WHAT IS EXPECTED
Quote every line as given. Write them as strings in a JSON array, leaving out blank lines.

DATA EXCERPT
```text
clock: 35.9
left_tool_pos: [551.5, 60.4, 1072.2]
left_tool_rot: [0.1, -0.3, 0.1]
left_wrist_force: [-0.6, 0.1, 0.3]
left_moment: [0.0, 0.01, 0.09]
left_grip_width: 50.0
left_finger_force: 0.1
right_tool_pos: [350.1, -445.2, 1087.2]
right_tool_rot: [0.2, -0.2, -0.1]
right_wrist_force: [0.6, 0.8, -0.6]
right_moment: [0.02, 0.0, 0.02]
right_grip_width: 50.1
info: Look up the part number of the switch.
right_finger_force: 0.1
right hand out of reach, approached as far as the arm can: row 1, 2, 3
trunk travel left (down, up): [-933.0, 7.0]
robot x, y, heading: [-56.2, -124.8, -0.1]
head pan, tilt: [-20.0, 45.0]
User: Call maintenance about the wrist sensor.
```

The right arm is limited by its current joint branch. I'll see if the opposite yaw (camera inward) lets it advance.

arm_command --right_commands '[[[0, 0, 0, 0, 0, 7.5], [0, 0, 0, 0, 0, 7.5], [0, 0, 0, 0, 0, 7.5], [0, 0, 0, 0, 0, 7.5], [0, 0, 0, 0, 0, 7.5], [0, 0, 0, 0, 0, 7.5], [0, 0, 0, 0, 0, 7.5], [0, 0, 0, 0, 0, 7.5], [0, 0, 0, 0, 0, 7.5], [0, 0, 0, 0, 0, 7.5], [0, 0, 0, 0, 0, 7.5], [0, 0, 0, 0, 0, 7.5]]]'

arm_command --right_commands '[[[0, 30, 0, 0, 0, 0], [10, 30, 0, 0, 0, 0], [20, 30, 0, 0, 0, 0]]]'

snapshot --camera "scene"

RESULT
[
  "```text",
  "clock: 35.9",
  "left_tool_pos: [551.5, 60.4, 1072.2]",
  "left_tool_rot: [0.1, -0.3, 0.1]",
  "left_wrist_force: [-0.6, 0.1, 0.3]",
  "left_moment: [0.0, 0.01, 0.09]",
  "left_grip_width: 50.0",
  "left_finger_force: 0.1",
  "right_tool_pos: [350.1, -445.2, 1087.2]",
  "right_tool_rot: [0.2, -0.2, -0.1]",
  "right_wrist_force: [0.6, 0.8, -0.6]",
  "right_moment: [0.02, 0.0, 0.02]",
  "right_grip_width: 50.1",
  "info: Look up the part number of the switch.",
  "right_finger_force: 0.1",
  "right hand out of reach, approached as far as the arm can: row 1, 2, 3",
  "trunk travel left (down, up): [-933.0, 7.0]",
  "robot x, y, heading: [-56.2, -124.8, -0.1]",
  "head pan, tilt: [-20.0, 45.0]",
  "User: Call maintenance about the wrist sensor.",
  "```",
  "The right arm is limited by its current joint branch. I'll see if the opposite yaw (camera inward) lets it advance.",
  "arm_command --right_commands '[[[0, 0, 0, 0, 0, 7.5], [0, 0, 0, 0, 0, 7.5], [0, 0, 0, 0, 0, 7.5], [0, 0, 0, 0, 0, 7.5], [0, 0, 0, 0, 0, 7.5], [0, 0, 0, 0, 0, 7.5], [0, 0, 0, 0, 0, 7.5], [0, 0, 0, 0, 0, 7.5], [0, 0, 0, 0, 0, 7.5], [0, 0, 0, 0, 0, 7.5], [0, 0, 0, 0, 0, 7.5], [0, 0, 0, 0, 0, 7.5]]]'",
  "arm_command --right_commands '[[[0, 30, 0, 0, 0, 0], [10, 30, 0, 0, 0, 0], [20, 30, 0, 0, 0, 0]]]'",
  "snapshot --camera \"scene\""
]